TASK DETAILS :: Restate every line of the material, word for word. The answer is a JSON array that holds each line as a string and skips blank lines.
--*--
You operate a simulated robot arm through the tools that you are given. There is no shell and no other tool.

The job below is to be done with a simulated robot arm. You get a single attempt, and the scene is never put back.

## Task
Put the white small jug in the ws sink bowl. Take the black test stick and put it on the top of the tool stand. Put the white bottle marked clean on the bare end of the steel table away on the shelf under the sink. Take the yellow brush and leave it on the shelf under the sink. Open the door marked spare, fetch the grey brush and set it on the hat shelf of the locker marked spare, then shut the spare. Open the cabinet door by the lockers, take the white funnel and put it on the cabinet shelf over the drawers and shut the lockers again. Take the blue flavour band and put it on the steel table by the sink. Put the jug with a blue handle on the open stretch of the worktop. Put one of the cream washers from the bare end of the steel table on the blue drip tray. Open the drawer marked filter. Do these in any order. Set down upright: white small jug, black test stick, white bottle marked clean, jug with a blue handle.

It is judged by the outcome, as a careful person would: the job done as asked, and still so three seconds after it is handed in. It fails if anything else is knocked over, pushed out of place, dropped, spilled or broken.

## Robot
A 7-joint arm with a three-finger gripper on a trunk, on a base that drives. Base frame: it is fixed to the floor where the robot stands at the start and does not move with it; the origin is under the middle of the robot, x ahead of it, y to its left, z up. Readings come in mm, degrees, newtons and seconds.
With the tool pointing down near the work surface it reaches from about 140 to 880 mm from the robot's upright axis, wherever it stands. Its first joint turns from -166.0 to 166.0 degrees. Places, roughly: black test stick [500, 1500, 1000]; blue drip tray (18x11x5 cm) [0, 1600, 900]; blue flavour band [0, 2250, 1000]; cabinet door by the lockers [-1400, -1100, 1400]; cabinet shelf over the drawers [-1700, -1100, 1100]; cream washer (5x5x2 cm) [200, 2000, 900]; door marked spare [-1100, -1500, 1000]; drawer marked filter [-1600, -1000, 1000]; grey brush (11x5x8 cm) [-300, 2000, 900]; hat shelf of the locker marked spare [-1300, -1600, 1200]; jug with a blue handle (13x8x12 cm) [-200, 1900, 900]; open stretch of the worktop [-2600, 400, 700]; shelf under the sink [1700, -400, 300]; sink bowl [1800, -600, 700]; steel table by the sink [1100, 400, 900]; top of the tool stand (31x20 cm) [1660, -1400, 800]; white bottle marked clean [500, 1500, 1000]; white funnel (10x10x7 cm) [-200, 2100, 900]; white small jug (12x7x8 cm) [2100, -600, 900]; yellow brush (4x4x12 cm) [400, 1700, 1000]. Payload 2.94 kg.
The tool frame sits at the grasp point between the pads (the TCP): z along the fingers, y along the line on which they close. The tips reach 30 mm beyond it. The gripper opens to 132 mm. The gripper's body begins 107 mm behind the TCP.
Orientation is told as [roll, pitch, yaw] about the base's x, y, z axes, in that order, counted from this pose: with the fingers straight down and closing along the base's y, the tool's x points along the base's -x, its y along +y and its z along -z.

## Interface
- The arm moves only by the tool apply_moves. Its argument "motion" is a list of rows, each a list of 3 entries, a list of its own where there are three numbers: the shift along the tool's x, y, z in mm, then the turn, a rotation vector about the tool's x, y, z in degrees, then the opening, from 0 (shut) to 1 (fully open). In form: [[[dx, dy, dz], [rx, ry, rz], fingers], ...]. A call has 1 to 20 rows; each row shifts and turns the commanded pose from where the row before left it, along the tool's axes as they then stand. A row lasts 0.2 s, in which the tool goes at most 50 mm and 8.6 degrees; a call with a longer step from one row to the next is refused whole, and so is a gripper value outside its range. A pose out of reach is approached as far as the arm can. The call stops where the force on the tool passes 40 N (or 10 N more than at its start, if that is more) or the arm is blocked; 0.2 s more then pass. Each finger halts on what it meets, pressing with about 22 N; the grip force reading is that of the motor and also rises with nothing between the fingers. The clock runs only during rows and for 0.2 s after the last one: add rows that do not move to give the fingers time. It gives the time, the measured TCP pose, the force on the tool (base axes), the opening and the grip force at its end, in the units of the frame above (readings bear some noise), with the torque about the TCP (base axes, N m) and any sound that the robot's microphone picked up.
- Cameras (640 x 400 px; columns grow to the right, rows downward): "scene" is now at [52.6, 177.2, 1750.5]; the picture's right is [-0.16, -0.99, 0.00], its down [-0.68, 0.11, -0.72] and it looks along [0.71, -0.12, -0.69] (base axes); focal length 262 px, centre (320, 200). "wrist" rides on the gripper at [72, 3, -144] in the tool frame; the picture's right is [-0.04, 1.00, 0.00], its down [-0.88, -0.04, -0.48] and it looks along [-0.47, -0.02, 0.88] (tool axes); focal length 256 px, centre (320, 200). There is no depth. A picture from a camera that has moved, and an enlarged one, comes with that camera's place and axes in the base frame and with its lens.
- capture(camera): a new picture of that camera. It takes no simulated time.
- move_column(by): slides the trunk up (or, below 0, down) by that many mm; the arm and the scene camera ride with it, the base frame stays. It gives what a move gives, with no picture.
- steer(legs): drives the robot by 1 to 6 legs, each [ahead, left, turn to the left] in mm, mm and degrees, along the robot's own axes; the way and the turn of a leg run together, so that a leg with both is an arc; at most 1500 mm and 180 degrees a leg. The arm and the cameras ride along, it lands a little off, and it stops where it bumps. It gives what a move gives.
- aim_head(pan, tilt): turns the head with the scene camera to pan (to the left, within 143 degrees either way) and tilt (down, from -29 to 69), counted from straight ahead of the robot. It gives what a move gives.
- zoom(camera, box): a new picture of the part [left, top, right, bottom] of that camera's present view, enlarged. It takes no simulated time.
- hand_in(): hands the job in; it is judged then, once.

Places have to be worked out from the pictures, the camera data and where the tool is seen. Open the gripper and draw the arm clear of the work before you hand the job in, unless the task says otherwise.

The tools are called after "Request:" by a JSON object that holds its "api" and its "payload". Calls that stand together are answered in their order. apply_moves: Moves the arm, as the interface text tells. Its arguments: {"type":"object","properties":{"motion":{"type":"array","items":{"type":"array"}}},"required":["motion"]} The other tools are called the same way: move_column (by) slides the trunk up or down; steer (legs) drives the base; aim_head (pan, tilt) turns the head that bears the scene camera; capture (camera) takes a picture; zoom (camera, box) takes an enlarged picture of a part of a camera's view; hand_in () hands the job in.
--*--
SOLUTION TO THIS PROBLEM ::
[
  "You operate a simulated robot arm through the tools that you are given. There is no shell and no other tool.",
  "The job below is to be done with a simulated robot arm. You get a single attempt, and the scene is never put back.",
  "## Task",
  "Put the white small jug in the ws sink bowl. Take the black test stick and put it on the top of the tool stand. Put the white bottle marked clean on the bare end of the steel table away on the shelf under the sink. Take the yellow brush and leave it on the shelf under the sink. Open the door marked spare, fetch the grey brush and set it on the hat shelf of the locker marked spare, then shut the spare. Open the cabinet door by the lockers, take the white funnel and put it on the cabinet shelf over the drawers and shut the lockers again. Take the blue flavour band and put it on the steel table by the sink. Put the jug with a blue handle on the open stretch of the worktop. Put one of the cream washers from the bare end of the steel table on the blue drip tray. Open the drawer marked filter. Do these in any order. Set down upright: white small jug, black test stick, white bottle marked clean, jug with a blue handle.",
  "It is judged by the outcome, as a careful person would: the job done as asked, and still so three seconds after it is handed in. It fails if anything else is knocked over, pushed out of place, dropped, spilled or broken.",
  "## Robot",
  "A 7-joint arm with a three-finger gripper on a trunk, on a base that drives. Base frame: it is fixed to the floor where the robot stands at the start and does not move with it; the origin is under the middle of the robot, x ahead of it, y to its left, z up. Readings come in mm, degrees, newtons and seconds.",
  "With the tool pointing down near the work surface it reaches from about 140 to 880 mm from the robot's upright axis, wherever it stands. Its first joint turns from -166.0 to 166.0 degrees. Places, roughly: black test stick [500, 1500, 1000]; blue drip tray (18x11x5 cm) [0, 1600, 900]; blue flavour band [0, 2250, 1000]; cabinet door by the lockers [-1400, -1100, 1400]; cabinet shelf over the drawers [-1700, -1100, 1100]; cream washer (5x5x2 cm) [200, 2000, 900]; door marked spare [-1100, -1500, 1000]; drawer marked filter [-1600, -1000, 1000]; grey brush (11x5x8 cm) [-300, 2000, 900]; hat shelf of the locker marked spare [-1300, -1600, 1200]; jug with a blue handle (13x8x12 cm) [-200, 1900, 900]; open stretch of the worktop [-2600, 400, 700]; shelf under the sink [1700, -400, 300]; sink bowl [1800, -600, 700]; steel table by the sink [1100, 400, 900]; top of the tool stand (31x20 cm) [1660, -1400, 800]; white bottle marked clean [500, 1500, 1000]; white funnel (10x10x7 cm) [-200, 2100, 900]; white small jug (12x7x8 cm) [2100, -600, 900]; yellow brush (4x4x12 cm) [400, 1700, 1000]. Payload 2.94 kg.",
  "The tool frame sits at the grasp point between the pads (the TCP): z along the fingers, y along the line on which they close. The tips reach 30 mm beyond it. The gripper opens to 132 mm. The gripper's body begins 107 mm behind the TCP.",
  "Orientation is told as [roll, pitch, yaw] about the base's x, y, z axes, in that order, counted from this pose: with the fingers straight down and closing along the base's y, the tool's x points along the base's -x, its y along +y and its z along -z.",
  "## Interface",
  "- The arm moves only by the tool apply_moves. Its argument \"motion\" is a list of rows, each a list of 3 entries, a list of its own where there are three numbers: the shift along the tool's x, y, z in mm, then the turn, a rotation vector about the tool's x, y, z in degrees, then the opening, from 0 (shut) to 1 (fully open). In form: [[[dx, dy, dz], [rx, ry, rz], fingers], ...]. A call has 1 to 20 rows; each row shifts and turns the commanded pose from where the row before left it, along the tool's axes as they then stand. A row lasts 0.2 s, in which the tool goes at most 50 mm and 8.6 degrees; a call with a longer step from one row to the next is refused whole, and so is a gripper value outside its range. A pose out of reach is approached as far as the arm can. The call stops where the force on the tool passes 40 N (or 10 N more than at its start, if that is more) or the arm is blocked; 0.2 s more then pass. Each finger halts on what it meets, pressing with about 22 N; the grip force reading is that of the motor and also rises with nothing between the fingers. The clock runs only during rows and for 0.2 s after the last one: add rows that do not move to give the fingers time. It gives the time, the measured TCP pose, the force on the tool (base axes), the opening and the grip force at its end, in the units of the frame above (readings bear some noise), with the torque about the TCP (base axes, N m) and any sound that the robot's microphone picked up.",
  "- Cameras (640 x 400 px; columns grow to the right, rows downward): \"scene\" is now at [52.6, 177.2, 1750.5]; the picture's right is [-0.16, -0.99, 0.00], its down [-0.68, 0.11, -0.72] and it looks along [0.71, -0.12, -0.69] (base axes); focal length 262 px, centre (320, 200). \"wrist\" rides on the gripper at [72, 3, -144] in the tool frame; the picture's right is [-0.04, 1.00, 0.00], its down [-0.88, -0.04, -0.48] and it looks along [-0.47, -0.02, 0.88] (tool axes); focal length 256 px, centre (320, 200). There is no depth. A picture from a camera that has moved, and an enlarged one, comes with that camera's place and axes in the base frame and with its lens.",
  "- capture(camera): a new picture of that camera. It takes no simulated time.",
  "- move_column(by): slides the trunk up (or, below 0, down) by that many mm; the arm and the scene camera ride with it, the base frame stays. It gives what a move gives, with no picture.",
  "- steer(legs): drives the robot by 1 to 6 legs, each [ahead, left, turn to the left] in mm, mm and degrees, along the robot's own axes; the way and the turn of a leg run together, so that a leg with both is an arc; at most 1500 mm and 180 degrees a leg. The arm and the cameras ride along, it lands a little off, and it stops where it bumps. It gives what a move gives.",
  "- aim_head(pan, tilt): turns the head with the scene camera to pan (to the left, within 143 degrees either way) and tilt (down, from -29 to 69), counted from straight ahead of the robot. It gives what a move gives.",
  "- zoom(camera, box): a new picture of the part [left, top, right, bottom] of that camera's present view, enlarged. It takes no simulated time.",
  "- hand_in(): hands the job in; it is judged then, once.",
  "Places have to be worked out from the pictures, the camera data and where the tool is seen. Open the gripper and draw the arm clear of the work before you hand the job in, unless the task says otherwise.",
  "The tools are called after \"Request:\" by a JSON object that holds its \"api\" and its \"payload\". Calls that stand together are answered in their order. apply_moves: Moves the arm, as the interface text tells. Its arguments: {\"type\":\"object\",\"properties\":{\"motion\":{\"type\":\"array\",\"items\":{\"type\":\"array\"}}},\"required\":[\"motion\"]} The other tools are called the same way: move_column (by) slides the trunk up or down; steer (legs) drives the base; aim_head (pan, tilt) turns the head that bears the scene camera; capture (camera) takes a picture; zoom (camera, box) takes an enlarged picture of a part of a camera's view; hand_in () hands the job in."
]